Se o mundo não acabar antes, teremos carnaval em fevereiro. Então, é sempre oportuno nessa época lembrar de um dos gênios dos desfiles das escolas de samba do Rio de Janeiro. Na verdade, o que me fez lembrar dele, o grande Joãosinho Trinta, foi um pequeno vídeo que caiu pra mim no Facebook.
Viu? Quem anda desdenhando o Face perdeu uma joia de depoimento que reproduzo e comento a seguir. O vídeo de um minuto e quarenta segundos foi postado pela TV Brasil. O carnavalesco estava numa entrevista dada ao programa “Deles e Delas”, em 1991.

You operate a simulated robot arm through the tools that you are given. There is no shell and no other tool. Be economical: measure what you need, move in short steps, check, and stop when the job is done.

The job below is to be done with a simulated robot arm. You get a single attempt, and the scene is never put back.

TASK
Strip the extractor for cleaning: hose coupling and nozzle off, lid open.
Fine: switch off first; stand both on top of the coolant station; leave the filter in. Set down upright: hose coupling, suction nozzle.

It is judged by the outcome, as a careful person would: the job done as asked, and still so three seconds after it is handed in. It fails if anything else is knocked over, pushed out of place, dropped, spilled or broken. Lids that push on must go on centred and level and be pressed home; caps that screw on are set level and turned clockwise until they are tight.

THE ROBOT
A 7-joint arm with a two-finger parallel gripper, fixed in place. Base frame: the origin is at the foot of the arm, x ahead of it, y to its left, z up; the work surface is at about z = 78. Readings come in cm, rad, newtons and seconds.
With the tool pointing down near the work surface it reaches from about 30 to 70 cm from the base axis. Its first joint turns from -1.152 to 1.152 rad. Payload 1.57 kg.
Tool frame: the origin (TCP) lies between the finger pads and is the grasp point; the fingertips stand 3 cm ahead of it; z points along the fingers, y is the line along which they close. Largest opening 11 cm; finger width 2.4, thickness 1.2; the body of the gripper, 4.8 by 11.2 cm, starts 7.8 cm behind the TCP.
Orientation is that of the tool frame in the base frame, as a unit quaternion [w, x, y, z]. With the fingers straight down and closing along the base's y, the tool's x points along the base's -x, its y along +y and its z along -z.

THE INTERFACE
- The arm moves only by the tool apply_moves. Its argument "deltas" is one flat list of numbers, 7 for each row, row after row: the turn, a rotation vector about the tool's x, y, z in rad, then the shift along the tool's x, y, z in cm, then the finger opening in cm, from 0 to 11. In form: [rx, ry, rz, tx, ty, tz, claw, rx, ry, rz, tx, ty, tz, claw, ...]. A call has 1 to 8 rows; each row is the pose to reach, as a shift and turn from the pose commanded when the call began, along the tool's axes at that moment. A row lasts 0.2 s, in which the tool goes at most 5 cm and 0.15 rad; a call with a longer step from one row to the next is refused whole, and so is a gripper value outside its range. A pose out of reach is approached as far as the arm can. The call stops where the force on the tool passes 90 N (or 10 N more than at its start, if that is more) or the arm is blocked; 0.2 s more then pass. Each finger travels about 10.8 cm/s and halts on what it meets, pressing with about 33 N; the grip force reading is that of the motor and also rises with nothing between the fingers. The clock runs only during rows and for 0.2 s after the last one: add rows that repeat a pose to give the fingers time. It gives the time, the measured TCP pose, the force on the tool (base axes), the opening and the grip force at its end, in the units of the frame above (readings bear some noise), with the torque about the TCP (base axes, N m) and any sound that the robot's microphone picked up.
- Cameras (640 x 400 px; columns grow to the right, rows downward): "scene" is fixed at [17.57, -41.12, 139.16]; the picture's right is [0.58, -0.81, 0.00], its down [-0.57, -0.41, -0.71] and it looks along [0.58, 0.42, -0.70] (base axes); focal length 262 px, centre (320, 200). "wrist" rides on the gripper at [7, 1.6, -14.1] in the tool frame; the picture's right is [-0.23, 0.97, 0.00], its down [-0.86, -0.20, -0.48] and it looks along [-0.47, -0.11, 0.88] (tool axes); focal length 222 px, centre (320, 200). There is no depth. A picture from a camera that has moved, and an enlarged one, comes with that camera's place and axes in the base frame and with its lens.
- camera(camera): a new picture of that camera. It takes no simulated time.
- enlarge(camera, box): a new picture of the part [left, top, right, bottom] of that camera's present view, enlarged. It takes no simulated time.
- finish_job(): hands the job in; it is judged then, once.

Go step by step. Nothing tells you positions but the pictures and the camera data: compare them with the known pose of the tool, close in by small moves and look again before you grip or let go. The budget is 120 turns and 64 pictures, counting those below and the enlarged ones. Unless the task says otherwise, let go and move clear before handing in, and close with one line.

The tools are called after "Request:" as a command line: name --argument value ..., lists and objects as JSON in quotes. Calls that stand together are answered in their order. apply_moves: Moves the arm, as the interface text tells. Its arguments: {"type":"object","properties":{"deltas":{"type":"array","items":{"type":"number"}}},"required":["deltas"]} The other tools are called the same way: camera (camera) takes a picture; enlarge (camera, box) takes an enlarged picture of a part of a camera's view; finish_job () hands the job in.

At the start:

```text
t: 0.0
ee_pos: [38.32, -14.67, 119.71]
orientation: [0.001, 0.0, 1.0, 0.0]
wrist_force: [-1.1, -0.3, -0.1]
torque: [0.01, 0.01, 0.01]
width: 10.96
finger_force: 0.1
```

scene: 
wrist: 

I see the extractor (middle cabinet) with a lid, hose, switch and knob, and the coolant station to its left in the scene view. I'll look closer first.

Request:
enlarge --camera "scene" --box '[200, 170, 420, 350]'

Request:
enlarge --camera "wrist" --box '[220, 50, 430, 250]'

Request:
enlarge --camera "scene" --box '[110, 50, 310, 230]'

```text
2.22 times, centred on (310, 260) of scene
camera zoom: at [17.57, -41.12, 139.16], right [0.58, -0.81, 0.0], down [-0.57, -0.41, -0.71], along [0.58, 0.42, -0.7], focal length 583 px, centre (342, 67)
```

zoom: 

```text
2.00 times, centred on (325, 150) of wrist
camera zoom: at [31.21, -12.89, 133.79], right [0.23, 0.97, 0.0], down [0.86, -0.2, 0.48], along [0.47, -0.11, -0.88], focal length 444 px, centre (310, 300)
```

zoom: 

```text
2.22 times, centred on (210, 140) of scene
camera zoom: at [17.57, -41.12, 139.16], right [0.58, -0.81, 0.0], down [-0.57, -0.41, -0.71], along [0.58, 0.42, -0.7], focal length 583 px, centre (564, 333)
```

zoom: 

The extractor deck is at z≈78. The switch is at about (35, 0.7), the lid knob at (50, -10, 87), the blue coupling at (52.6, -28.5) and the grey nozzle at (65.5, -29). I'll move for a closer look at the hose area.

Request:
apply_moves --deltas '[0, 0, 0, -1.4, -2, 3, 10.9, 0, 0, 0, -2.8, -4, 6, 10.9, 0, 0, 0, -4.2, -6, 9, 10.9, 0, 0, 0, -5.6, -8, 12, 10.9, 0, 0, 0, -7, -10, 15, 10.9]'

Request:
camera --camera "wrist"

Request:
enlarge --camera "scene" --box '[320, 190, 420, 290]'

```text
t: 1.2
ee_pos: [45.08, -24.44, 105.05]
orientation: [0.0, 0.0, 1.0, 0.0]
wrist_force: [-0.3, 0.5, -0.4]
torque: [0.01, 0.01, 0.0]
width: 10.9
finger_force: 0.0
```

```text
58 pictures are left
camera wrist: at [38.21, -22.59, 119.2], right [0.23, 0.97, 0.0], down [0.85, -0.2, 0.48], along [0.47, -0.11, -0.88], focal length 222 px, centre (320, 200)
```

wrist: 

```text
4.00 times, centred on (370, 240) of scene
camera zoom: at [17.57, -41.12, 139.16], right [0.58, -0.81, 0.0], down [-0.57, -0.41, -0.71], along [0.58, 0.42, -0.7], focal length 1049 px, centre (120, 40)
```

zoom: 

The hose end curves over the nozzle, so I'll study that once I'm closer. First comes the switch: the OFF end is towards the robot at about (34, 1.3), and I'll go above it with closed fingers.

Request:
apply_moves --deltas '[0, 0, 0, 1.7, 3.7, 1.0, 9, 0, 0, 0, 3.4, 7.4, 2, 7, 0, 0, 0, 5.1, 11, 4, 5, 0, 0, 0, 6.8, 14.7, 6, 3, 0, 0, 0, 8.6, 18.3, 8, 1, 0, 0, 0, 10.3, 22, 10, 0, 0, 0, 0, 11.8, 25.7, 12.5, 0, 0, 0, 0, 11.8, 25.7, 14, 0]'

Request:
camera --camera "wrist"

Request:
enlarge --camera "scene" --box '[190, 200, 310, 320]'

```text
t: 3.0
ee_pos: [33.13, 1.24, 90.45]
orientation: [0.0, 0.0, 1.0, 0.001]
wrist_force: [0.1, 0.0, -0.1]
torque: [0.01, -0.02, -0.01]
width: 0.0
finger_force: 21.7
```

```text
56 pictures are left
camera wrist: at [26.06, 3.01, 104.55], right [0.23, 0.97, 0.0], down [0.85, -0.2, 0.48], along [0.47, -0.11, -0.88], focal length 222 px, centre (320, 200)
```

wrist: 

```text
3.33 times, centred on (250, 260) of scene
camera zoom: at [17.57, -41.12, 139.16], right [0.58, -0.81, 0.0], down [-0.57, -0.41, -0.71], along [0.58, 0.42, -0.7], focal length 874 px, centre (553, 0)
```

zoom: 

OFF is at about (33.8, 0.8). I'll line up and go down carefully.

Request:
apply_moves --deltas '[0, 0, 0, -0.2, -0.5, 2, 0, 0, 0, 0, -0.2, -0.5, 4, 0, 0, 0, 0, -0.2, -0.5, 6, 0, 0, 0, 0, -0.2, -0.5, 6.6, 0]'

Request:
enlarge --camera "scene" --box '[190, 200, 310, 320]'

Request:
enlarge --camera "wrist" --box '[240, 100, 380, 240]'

Ele disse que a sua inspiração para fazer seus desfiles veio da ópera. Ele era bailarino de Teatro Municipal. E considerava a ópera o conjunto de todas as artes assim como o carnaval. Via muitas similaridades entre essas duas manifestações artísticas.
Ambas se baseiam num libreto, numa história a ser contada. A partir disso se desenvolve o figurino, a cenografia que são os carros alegóricos, a própria música, a orquestra que é a bateria, e, por fim, a dança.

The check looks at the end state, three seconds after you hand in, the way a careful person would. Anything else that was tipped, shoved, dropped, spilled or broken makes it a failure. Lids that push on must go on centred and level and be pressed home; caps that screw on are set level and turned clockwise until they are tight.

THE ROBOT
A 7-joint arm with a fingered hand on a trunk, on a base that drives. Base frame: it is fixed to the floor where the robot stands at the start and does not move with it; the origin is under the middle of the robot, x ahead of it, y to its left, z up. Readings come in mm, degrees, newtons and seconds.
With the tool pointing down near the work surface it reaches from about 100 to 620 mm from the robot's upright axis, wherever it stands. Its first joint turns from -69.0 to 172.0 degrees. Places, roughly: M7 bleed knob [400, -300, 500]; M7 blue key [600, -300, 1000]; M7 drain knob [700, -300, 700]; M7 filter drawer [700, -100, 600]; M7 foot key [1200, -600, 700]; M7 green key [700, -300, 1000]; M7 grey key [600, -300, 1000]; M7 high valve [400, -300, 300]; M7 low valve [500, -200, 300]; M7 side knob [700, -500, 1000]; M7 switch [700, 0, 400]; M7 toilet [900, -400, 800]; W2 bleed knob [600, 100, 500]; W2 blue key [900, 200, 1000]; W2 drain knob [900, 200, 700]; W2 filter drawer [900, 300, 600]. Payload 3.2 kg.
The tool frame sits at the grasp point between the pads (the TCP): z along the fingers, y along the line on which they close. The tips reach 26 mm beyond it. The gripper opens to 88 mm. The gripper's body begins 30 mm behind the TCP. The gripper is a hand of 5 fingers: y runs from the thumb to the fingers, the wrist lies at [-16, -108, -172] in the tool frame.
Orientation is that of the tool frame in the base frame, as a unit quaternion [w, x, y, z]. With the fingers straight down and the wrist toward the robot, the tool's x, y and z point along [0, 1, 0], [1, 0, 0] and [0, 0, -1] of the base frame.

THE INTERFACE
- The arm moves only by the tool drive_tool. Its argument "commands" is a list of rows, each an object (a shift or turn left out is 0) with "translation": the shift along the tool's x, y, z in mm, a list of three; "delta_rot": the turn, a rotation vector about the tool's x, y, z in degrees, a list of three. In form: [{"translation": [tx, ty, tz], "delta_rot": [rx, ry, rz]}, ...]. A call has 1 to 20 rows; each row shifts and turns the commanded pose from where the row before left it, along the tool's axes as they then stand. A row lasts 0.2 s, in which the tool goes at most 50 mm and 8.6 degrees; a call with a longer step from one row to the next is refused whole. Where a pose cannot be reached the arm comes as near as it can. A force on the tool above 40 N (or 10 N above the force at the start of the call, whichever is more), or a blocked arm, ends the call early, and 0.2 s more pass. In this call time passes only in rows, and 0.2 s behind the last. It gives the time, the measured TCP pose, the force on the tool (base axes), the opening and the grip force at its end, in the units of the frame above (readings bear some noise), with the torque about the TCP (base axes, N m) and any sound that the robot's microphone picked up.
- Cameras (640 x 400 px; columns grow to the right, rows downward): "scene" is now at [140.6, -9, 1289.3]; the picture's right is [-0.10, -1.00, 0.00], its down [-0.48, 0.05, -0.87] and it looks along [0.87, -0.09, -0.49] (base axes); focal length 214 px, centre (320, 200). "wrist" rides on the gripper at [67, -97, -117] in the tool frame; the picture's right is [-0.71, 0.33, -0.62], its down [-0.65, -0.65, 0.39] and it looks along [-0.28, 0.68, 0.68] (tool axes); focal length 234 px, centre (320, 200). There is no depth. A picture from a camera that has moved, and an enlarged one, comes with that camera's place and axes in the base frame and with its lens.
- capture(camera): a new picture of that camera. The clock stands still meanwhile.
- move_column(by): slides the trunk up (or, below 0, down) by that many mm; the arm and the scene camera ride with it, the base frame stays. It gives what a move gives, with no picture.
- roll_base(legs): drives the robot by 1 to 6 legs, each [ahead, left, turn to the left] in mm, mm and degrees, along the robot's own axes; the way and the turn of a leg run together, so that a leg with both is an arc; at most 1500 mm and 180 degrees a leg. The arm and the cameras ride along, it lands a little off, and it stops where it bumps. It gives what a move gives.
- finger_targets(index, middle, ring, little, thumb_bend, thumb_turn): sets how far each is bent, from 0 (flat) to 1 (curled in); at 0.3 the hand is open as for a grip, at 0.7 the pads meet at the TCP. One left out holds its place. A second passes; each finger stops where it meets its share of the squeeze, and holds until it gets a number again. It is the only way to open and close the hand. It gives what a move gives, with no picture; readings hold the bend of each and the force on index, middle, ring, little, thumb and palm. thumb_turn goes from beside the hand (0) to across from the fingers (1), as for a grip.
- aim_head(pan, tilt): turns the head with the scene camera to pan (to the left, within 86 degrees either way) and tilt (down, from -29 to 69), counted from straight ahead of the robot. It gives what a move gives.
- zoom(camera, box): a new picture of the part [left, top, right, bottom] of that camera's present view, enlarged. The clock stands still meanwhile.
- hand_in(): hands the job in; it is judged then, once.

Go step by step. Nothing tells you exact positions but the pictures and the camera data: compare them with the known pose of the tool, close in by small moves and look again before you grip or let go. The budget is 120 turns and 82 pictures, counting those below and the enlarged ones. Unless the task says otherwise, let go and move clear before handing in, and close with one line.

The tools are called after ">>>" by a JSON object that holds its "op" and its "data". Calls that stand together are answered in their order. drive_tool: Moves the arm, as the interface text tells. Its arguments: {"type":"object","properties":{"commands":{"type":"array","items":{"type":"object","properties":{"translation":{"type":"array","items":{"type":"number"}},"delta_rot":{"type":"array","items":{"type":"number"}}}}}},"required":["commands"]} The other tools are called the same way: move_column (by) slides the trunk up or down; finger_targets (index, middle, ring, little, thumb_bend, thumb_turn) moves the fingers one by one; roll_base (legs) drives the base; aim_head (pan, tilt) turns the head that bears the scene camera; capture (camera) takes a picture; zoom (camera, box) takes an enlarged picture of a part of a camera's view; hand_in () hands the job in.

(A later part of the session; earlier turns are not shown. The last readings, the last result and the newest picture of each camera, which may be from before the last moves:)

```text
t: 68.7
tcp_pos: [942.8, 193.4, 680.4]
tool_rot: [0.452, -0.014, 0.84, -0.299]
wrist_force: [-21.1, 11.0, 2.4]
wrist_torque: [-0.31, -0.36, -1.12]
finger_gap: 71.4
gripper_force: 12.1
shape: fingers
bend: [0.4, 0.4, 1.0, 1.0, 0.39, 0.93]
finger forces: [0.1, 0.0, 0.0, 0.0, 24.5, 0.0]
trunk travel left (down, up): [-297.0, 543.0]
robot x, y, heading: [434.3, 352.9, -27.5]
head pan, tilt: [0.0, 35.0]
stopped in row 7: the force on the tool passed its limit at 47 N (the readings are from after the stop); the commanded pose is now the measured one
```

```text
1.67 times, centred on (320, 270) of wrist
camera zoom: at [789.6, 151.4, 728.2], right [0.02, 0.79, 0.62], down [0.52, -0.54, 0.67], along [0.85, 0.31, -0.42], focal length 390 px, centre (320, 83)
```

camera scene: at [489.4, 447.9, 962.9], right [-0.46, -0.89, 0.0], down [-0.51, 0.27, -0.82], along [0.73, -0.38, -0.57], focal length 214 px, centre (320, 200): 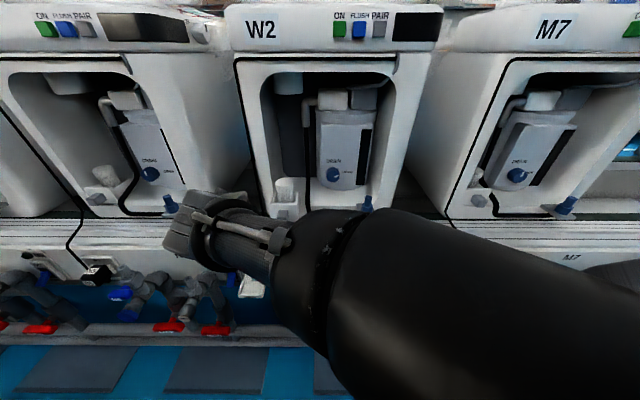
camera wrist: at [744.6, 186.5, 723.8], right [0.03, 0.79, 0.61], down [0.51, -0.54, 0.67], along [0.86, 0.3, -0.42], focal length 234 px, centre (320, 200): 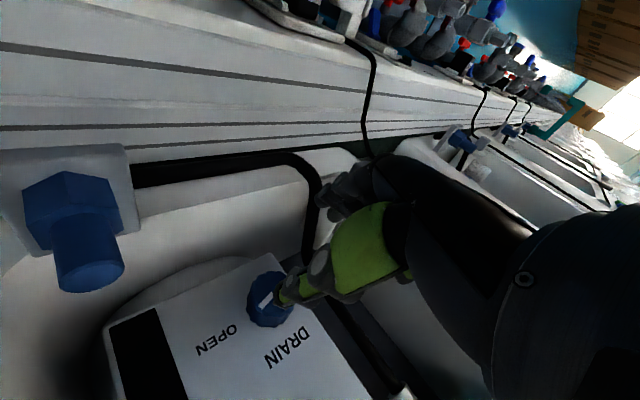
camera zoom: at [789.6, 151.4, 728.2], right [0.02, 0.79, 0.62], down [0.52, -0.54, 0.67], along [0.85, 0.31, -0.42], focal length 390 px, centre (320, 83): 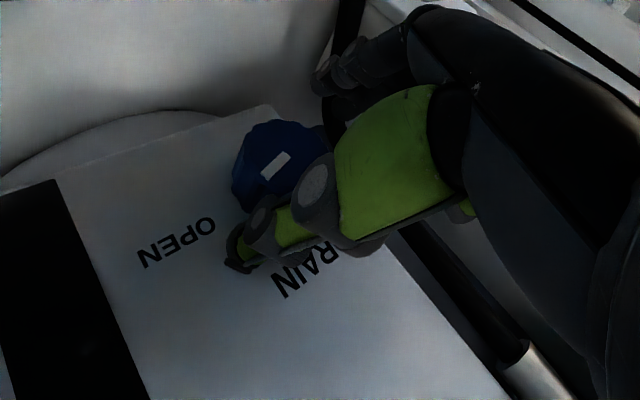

Nessa ópera a céu aberto, como ele chamou o carnaval de uma escola de samba, tem os passistas, como o corpo de baile, e o coral que canta e se movimenta, que são as alas. Essa visão do todo, da estrutura, da história a contar, a cantar e a dançar, tudo isso foi a base para que ele pudesse conceber desfiles que eu chamo de autorais.
Antes de Joãosinho Trinta não se tinha muito, pelo menos que eu me lembre, essa ideia de quem era o carnavalesco. Era o desfile da escola. Depois dele, era um desfile de Joãosinho Trinta. Sua criação propunha conceitos, reflexões. Foi do luxo, com sua famosa frase “O povo gosta de luxo; quem gosta de miséria é intelectual”, ao lixo, com os garis que limpam a pista depois que a escola passa sendo incorporados ao desfile.
A passagem desse artista pela vida do carnaval brasileiro aponta para outra questão. A batida ideia de que há um fosso que separaria uma arte erudita de uma arte popular cai por terra com o seu trabalho. Ele mostrou que há, na verdade, uma enorme intersecção.
Seja como bailarino do Teatro Municipal, seja como carnavalesco na avenida, a arte para ele pode ser inventiva, pode aproximar o que parecia distante, pode dialogar com ideias e desacomodar conceitos.
Os desfiles depois da sua intervenção artística passaram a incorporar muitos dos seus elementos. Na grandeza e luxuosidade, na crítica social e, sobretudo, no respeito à concepção do carnavalesco, a sua ópera a céu aberto segue ditando o perfil da avenida.